Monday, June 18, 2012

Walking Back in Time: Drayton Hall and Middleton Place


The ride to Savannah took a scant three hours, and in the sojourn between the trolley tour and dinner, we’ve escaped the heat and are relaxing in our room. Time to blog.

I guess I should catch up where I left off. 

Saturday was Plantation Day. There were two plantations in included in our Charleston Heritage pass -  Drayton Hall and Middleton Place, both on the Ashley River, a 25 minute drive from the downtown historic area. 

Drayton Hall
Drayton Hall is the oldest surviving and intact plantation home on the Ashley River, and has not been changed since its last full time inhabitants left in the late 1800’s. It has no electricity, no plumbing, and no running water. It stands, remarkably and with minimal modification, as John Drayton built it in 1738. This stately Georgian manor house has survived the Revolutionary War, the Civil War and national disaster. Like many of the other homes we’ve been in during this trip, it too is managed by an agency well adept at maintaining such treasures, the National Trust for Historic Preservation.

From the moment you being down the path to the home, canopied by live oaks , you can feel yourself slowly drift back to a time of grace and gentility, when a wealthy few lived lives beyond imagination. Seven generations of Draytons have owned Drayton Hall, and seven generations of Bowens, African-Americans, lived and worked there. The home is a magnificent example of a colonial architecture, beautifully and uniquely unrestored. Visitors can awe the detail of the plaster ceiling art, the ornate hand-carved wood moldings and cornice work, cypress paneled walls, the fireplaces and over-mantles and more. I know we did.

From the second floor piazzas, you can see the Ashley River and imagine a time of grand balls, with music wafting throughout the rooms, doors and windows thrown opened to a beautiful backdrop of landscaped English gardens and cool river breezes.  Even the basement is remarkable for its time.

If you get to Charleston, I highly recommend a trip to Drayton Hall.

Middleton Place
A few miles down the road is Middleton Place, also a historic landmark and home to some of the most beautiful and oldest landscaped gardens in America. Like Drayton Hall, the property has remained with the Middleton family for generations.

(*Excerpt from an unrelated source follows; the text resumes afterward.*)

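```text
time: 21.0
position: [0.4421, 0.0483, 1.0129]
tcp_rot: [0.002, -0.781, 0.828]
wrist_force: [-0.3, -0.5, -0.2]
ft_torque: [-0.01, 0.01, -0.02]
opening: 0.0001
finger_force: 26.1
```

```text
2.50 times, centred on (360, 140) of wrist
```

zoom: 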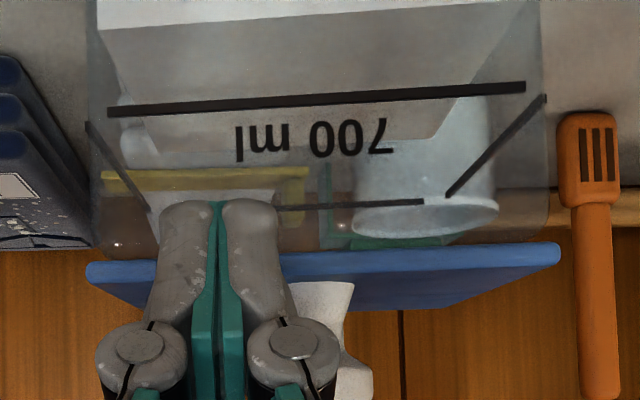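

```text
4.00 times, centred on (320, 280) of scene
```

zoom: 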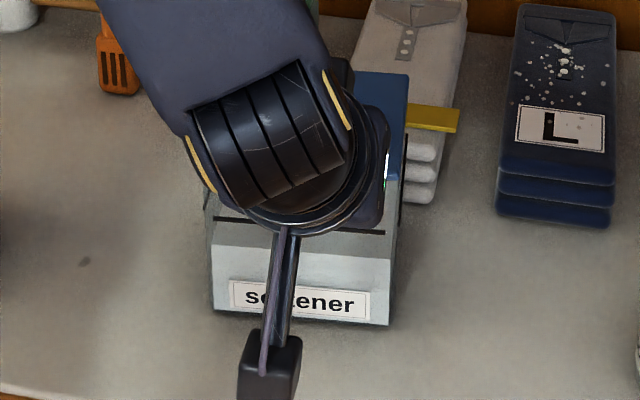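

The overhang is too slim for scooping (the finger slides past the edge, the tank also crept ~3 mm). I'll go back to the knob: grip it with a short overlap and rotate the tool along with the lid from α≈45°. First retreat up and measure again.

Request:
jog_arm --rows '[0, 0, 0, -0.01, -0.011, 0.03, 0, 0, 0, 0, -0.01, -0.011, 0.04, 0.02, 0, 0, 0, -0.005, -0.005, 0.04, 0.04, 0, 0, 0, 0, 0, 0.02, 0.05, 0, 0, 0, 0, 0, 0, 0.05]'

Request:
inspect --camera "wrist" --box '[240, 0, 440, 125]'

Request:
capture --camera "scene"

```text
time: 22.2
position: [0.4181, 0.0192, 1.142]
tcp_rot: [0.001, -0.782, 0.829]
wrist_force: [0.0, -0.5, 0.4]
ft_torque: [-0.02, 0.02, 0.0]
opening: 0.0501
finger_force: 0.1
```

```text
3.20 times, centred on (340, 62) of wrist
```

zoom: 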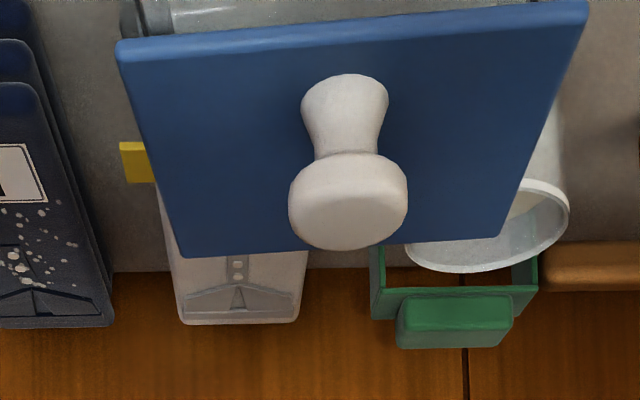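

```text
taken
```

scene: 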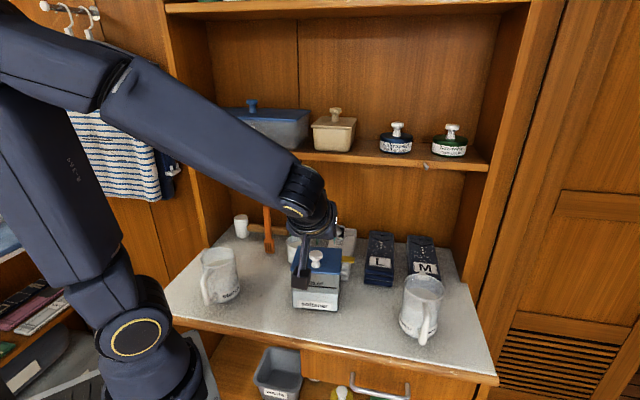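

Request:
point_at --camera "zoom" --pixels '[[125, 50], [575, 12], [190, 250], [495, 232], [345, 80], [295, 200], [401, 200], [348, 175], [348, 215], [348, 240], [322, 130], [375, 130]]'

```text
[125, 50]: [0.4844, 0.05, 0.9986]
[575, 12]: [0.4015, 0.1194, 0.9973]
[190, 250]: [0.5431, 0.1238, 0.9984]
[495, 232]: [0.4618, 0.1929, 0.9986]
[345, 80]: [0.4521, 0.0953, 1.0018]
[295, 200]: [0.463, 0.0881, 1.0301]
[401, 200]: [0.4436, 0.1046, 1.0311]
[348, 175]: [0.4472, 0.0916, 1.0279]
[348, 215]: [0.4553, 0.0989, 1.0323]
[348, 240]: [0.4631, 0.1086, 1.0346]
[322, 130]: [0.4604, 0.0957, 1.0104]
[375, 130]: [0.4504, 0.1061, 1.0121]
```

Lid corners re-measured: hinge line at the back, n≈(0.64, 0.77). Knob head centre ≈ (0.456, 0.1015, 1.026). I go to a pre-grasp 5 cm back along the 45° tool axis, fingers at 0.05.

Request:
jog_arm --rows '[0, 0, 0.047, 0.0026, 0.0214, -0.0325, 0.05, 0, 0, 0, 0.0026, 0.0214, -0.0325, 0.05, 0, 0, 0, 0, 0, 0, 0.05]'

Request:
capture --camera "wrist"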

The house and lands that became known as Middleton Place were part of Mary Williams dowry when she married Henry Middleton in 1741. Henry, a wealthy plantation owner in his own right, decided he and his bride would live here, and as part of his grand design, added the English gardens and two unattached flanker buildings. After Mary Williams Middleton died in 1761, Henry moved to The Oaks, his birthplace. Middleton Place to Arthur Middleton in 1763 when he returned from school in Europe.

Williams Middleton, the great-great grandson of Henry and Mary, inherited Middleton Place in 1846. A rice planter, he was avid about South Carolina’s secession from the Union. Unlike Drayton Hall, Middleton Place was occupied, and ransacked.  Only the left flanker building survived enough to be rebuilt after the Civil War, which Williams did with the help of monies from his sister, Eliza.

The home, while not as grand as the original three-story brick main home, served the family well. The earthquake of 1886 leveled what remained of the main house and right flanker building, but the left flanker survived.

The grounds and gardens of Middleton Place were and remain its most precious commodity. It took nearly decade and almost 100 slaves to complete the gardens, a majestic example of geometry and design.  They fell into disrepair after the Civil War, until direct descendant J.J. Pringle Smith and his wife undertook the process to restore them to their original grandeur. 

You can walk the paths though the gardens and along the river and see the centuries old trees and flowers that continue to grow and thrive. If you close you eyes, you can almost hear the rustling of petticoats and taffeta. It is breathtaking.

Enjoy lunch at the restaurant on the grounds at Middleton Place, a three-course menu of Low Country favorites, including sweet tea, southern fried chicken and shrimp and grits (which I had and thoroughly enjoyed!).  Like Drayton Hall, Middleton Place is a must see. Plan to spend an entire day to fully experience both plantations.  It is a well spent, relaxing walk back in time.